Abandoned Baby: The Rarest and Most Powerful Reversal
The Abandoned Baby is a three-candle reversal pattern similar to the Morning/Evening Star, but with one critical difference: the middle Doji candle gaps completely away from both its neighbours — above and below. No wicks touch. This isolation makes it one of the most reliable reversal signals in candlestick analysis.
The Abandoned Baby's name is evocative: the middle Doji candle is left alone, isolated, untouched by the candles on either side. In a Morning Star, the Doji often touches (or nearly touches) the prior candle's wicks. In an Abandoned Baby, there is genuine price space — a gap — between all three candles. The middle candle is truly alone. That isolation represents a moment of maximum uncertainty followed by a decisive institutional shift.
Abandoned Baby: the middle Doji is completely isolated — gaps on both sides, no wick contact with either neighbour.
The Critical Distinction: Complete Gap Isolation
In a standard Morning Star, the Doji or small candle may touch (via wicks) the prior candle or the following candle. That is acceptable for a Morning Star but does not qualify as an Abandoned Baby. For the Abandoned Baby, the Doji must be completely isolated: its highest wick must be below the lowest wick of candle 1, and its lowest wick must be above the highest wick of candle 3 (for a Bullish Abandoned Baby). This double gap is rare — hence the pattern's rarity.
Why the Isolation Matters
The gap below candle 1 (in a Bullish Abandoned Baby) means that even at the extreme lows — the wicks — sellers could not reach where they had been before. The Doji marks a session where price could not go lower than the gap. Then the gap up into candle 3 shows buyers immediately taking charge at a higher level, never revisiting the Doji's range. The entire pattern says: sellers ran out of steam at a gap, and buyers exploded higher from that same gap.
Abandoned Baby vs Morning Star
The Morning Star is a common, moderately reliable three-candle reversal. The Abandoned Baby is a rare, highly reliable variant of the same idea. If you see a Morning Star, it's worth a trade with confirmation. If you see a genuine Abandoned Baby with true gaps on both sides, it's one of the highest-probability single-pattern setups in candlestick analysis.
Trading the Bullish Abandoned Baby
Bullish Abandoned Baby After a Crash
A stock falls sharply: Day 1 — red candle from ₹200 to ₹182, wick low ₹180. Day 2 — Doji at ₹172, high wick ₹174, low wick ₹170. Day 3 — green candle gaps up, opens at ₹180, rallies to close at ₹195. Notice: Day 2 high wick (₹174) is below Day 1's low wick (₹180). Day 2 low wick (₹170) is below Day 3's open (₹180). Complete isolation. Entry: ₹195 on Day 3 close. Stop: below the Doji low (₹169). Target: ₹210 (prior resistance).

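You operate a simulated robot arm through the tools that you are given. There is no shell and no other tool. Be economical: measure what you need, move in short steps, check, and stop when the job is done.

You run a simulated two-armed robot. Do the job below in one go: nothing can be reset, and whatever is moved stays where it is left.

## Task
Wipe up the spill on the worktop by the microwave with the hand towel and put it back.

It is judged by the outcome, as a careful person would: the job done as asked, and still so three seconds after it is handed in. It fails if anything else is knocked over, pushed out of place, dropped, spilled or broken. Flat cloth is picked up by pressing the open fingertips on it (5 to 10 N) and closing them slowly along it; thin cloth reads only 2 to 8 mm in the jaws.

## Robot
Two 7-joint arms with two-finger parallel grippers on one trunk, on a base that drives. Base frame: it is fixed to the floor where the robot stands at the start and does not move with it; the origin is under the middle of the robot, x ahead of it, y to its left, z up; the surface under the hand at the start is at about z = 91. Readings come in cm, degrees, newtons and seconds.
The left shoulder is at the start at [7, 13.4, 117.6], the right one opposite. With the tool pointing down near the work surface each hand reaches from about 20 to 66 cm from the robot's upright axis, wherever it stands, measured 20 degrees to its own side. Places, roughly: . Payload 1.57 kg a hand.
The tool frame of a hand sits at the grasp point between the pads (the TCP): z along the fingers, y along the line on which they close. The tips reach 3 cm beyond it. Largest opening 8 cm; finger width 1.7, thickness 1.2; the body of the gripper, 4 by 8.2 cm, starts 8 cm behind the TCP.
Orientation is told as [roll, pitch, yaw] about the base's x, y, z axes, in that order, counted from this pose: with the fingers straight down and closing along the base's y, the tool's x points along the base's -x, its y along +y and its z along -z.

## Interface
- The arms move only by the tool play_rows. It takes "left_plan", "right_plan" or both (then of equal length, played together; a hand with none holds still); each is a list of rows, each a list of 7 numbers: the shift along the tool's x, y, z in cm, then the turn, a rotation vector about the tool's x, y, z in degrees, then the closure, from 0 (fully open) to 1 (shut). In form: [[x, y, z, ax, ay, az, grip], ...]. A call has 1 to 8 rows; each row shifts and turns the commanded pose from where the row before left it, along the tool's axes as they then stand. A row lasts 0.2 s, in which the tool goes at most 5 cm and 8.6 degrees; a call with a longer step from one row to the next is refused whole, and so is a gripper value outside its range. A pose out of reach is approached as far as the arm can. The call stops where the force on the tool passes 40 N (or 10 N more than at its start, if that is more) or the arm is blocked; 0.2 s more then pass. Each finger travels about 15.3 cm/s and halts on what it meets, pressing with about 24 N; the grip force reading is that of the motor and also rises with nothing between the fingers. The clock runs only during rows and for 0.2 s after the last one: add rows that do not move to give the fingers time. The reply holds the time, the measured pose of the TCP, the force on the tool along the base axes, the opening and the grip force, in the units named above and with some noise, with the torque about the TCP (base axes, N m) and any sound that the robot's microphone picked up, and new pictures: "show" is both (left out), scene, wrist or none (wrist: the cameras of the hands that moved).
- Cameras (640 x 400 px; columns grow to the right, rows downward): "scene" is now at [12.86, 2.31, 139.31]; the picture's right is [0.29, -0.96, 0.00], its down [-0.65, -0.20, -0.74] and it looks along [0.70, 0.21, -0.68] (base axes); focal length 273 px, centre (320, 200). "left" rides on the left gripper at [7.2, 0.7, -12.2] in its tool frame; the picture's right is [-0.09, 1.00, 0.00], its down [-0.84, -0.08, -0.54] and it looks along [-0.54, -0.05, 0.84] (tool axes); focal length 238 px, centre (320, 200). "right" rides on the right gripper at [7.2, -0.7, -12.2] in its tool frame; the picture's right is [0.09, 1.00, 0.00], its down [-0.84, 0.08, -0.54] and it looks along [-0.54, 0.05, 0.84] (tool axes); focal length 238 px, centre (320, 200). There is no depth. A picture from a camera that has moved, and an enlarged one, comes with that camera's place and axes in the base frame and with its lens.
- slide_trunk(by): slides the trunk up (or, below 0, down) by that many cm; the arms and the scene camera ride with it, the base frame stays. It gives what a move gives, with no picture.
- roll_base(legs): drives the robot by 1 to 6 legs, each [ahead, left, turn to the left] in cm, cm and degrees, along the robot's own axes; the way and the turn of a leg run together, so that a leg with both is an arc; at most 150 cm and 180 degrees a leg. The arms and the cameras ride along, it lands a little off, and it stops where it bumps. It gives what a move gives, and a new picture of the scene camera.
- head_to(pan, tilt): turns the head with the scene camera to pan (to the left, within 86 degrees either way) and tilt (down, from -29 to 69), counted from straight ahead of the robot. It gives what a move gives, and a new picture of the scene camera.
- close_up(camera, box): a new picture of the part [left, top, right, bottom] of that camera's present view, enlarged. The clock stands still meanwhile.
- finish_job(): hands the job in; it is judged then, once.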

On Indian Markets, True Gaps Are Less Common
Indian markets open after a break and price can gap. However, the NSE's pre-open auction session often absorbs overnight news, reducing gap sizes. True Abandoned Baby patterns are more common on daily charts for individual stocks (especially around earnings) than on indices like Nifty/BankNifty. On 5-minute intraday charts, true isolation gaps essentially never occur — this pattern is primarily a daily/weekly chart pattern.
Key Takeaways
- The Abandoned Baby requires the middle Doji to gap completely away from both the first and third candles — wicks cannot touch.
- Bullish Abandoned Baby: large bearish candle → gap-down Doji → gap-up bullish candle.
- Bearish Abandoned Baby: large bullish candle → gap-up Doji → gap-down bearish candle.
- The complete isolation of the Doji is what separates this from the Morning/Evening Star — and makes it rarer.
- When genuine gaps are present on both sides of the Doji, the reversal is extremely high-probability.